Obama Hosts White Cop, Black Scholar

Ben Feller, AP, July 30, 2009

With mugs of beer and calming words, President Barack Obama and the professor and policeman engulfed in a national uproar over race pledged Thursday to move on and try to pull country with them.

There was no acrimony–nor apology–from any of the three: black Harvard professor Henry Louis Gates Jr., white Cambridge, Mass., police Sgt. James Crowley who had arrested him for disorderly conduct, and Obama who declared on national TV that the police had “acted stupidly.” But neither Gates nor Crowley backtracked either, agreeing they still had differences.

Said Obama after the highly anticipated, 40-minute chat at a picnic table on the White House South Lawn: “I have always believed that what brings us together is stronger than what pulls us apart.”

“I am confident that has happened here tonight, and I am hopeful that all of us are able to draw this positive lesson from this episode,” said the nation’s first black president.

Under the canopy of a magnolia tree in the early evening, Obama joined the other players in a story that had knocked the White House off stride. Vice President Joe Biden joined them for drinks and snacks.

The policeman and the professor both expressed respect for each other after their dispute had unleashed a furor over racial profiling in America.

{snip}

Thursday’s meeting did not include Lucia Whalen, the woman who called 911 to report the potential break-in. {snip}

“We agreed to move forward,” Crowley said Thursday night when asked if anything was solved in the meeting. “I think what you had today was two gentlemen agreeing to disagree on a particular issue. I don’t think that we spent too much time dwelling on the past. We spent a lot of time discussing the future.”

For his part, Gates said he and Crowley had been caught up as characters in a much larger narrative about race over which they had no control.

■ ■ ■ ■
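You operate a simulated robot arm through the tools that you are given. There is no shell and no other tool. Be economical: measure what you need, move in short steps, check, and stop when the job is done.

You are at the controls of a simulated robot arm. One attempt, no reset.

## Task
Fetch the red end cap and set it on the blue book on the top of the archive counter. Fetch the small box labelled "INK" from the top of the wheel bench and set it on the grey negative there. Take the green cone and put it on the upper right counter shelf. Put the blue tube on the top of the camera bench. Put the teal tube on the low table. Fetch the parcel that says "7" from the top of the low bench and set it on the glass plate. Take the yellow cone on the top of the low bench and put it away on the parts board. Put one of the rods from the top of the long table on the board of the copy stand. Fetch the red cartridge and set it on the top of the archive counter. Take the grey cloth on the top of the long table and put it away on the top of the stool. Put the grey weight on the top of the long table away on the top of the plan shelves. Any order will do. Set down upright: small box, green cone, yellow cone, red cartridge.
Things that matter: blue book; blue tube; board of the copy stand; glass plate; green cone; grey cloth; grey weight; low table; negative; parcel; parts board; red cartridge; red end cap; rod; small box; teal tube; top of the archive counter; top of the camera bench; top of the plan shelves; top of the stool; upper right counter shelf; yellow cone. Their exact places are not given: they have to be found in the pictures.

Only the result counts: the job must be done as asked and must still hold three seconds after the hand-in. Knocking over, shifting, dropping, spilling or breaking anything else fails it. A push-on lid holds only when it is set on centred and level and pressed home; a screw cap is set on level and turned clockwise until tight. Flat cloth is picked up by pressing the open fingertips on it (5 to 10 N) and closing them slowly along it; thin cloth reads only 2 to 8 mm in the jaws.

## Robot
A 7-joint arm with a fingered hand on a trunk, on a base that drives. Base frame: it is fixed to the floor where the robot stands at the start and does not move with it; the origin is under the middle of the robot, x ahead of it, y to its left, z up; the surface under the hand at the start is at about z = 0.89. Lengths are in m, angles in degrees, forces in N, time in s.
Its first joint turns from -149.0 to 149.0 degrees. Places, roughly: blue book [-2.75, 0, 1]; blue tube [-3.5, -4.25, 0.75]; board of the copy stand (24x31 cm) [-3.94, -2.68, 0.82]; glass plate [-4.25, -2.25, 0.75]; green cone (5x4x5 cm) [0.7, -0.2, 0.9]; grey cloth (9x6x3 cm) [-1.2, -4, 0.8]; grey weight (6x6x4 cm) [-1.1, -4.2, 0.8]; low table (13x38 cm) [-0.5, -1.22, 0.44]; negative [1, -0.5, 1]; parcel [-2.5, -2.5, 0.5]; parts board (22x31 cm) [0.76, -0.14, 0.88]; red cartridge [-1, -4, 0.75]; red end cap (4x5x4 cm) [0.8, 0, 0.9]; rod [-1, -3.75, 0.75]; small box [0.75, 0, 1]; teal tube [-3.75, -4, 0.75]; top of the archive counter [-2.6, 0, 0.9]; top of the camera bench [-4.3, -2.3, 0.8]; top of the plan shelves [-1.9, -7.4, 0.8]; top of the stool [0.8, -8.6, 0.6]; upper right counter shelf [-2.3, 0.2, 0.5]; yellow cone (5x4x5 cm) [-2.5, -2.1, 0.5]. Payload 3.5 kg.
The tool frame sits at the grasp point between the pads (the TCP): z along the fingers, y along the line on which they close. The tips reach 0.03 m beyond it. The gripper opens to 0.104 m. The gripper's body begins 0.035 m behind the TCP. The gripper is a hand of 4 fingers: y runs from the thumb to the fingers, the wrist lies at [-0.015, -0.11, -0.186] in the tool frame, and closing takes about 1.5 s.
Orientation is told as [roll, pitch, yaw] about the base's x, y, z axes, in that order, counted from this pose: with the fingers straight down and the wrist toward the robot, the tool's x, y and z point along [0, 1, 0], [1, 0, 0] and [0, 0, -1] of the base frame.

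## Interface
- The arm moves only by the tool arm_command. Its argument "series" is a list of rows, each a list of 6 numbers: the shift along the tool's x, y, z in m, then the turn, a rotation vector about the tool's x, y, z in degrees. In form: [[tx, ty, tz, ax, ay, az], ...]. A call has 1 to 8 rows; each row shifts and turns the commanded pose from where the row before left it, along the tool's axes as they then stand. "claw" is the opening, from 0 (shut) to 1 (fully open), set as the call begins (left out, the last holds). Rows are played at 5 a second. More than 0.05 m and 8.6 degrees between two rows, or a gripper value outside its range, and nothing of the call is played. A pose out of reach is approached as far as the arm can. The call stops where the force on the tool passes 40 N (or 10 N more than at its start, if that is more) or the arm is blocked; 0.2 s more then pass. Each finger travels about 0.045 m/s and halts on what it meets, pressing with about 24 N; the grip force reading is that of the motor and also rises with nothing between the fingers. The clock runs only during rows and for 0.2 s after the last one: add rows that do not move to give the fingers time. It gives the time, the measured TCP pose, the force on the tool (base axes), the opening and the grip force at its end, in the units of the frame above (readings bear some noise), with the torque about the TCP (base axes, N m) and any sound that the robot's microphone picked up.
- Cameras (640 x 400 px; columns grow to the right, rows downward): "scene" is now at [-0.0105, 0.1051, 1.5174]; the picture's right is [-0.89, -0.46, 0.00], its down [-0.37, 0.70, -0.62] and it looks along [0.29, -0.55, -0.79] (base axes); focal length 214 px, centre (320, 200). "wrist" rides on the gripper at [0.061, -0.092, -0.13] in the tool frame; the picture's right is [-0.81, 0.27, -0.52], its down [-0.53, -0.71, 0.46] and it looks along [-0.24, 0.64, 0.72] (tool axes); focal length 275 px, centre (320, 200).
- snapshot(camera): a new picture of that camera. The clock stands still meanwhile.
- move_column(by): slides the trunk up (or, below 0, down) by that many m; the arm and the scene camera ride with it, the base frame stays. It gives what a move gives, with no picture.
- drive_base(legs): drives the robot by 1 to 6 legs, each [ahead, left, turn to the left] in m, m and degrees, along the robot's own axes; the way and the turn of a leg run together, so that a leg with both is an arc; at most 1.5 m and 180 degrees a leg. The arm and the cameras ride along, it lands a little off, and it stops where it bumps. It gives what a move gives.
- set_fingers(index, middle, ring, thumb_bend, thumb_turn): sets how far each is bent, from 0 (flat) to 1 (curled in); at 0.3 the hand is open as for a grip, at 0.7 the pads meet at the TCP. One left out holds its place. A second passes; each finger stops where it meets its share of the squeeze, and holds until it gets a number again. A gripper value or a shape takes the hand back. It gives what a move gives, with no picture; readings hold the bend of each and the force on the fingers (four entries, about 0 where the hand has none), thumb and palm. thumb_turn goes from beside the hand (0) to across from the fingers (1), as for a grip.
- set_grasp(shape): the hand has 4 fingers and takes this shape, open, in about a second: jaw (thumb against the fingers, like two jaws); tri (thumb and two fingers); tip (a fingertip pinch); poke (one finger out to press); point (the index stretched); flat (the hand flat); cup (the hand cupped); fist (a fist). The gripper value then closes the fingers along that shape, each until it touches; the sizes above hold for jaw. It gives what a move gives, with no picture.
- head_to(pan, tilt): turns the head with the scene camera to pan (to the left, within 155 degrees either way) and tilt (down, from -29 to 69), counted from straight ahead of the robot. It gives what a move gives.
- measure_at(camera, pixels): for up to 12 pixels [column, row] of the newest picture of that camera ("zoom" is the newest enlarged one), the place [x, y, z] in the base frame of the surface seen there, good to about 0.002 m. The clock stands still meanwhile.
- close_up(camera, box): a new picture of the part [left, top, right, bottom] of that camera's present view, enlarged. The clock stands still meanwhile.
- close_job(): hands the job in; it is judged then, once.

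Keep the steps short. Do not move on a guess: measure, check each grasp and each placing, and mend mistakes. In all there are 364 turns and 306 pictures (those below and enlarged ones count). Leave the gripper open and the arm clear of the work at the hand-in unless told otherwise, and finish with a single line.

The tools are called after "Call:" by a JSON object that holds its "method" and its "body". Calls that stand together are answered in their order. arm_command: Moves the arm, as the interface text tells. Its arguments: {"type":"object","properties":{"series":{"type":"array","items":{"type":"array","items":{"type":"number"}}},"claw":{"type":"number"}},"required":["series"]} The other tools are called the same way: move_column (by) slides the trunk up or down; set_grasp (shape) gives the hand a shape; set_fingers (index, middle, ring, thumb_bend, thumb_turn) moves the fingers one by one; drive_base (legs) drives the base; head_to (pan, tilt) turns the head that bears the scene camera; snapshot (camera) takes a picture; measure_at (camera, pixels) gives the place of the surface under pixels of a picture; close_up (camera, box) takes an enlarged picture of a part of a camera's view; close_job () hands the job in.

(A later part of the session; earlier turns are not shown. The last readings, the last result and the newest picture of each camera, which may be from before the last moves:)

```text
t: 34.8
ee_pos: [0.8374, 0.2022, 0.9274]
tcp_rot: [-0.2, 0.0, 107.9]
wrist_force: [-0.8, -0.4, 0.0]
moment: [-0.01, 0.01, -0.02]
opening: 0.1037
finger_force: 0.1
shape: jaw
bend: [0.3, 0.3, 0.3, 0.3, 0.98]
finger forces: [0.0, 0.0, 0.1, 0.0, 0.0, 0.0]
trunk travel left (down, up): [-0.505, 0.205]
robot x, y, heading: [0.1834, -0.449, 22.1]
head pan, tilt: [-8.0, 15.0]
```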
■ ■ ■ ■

“It is incumbent upon Sgt. Crowley and me to utilize the great opportunity that fate has given us,” Gates said in a statement. He said their task must be to foster sympathy among Americans about “the daily perils of policing on the one hand, and for the genuine fears of racial profiling on the other hand.”

{snip}

In Massachusetts, meanwhile, a black sergeant who was with Crowley at Gates’ home said he’s been maligned as an “Uncle Tom” for supporting the actions of his white colleague, according to an e-mail that CNN said it received from the sergeant.

The officer, Leon Lashley, said he “spoke the truth” about the arrest, and he said Gates should consider whether he “may have caused grave and potentially irreparable harm to the struggle for racial harmony.”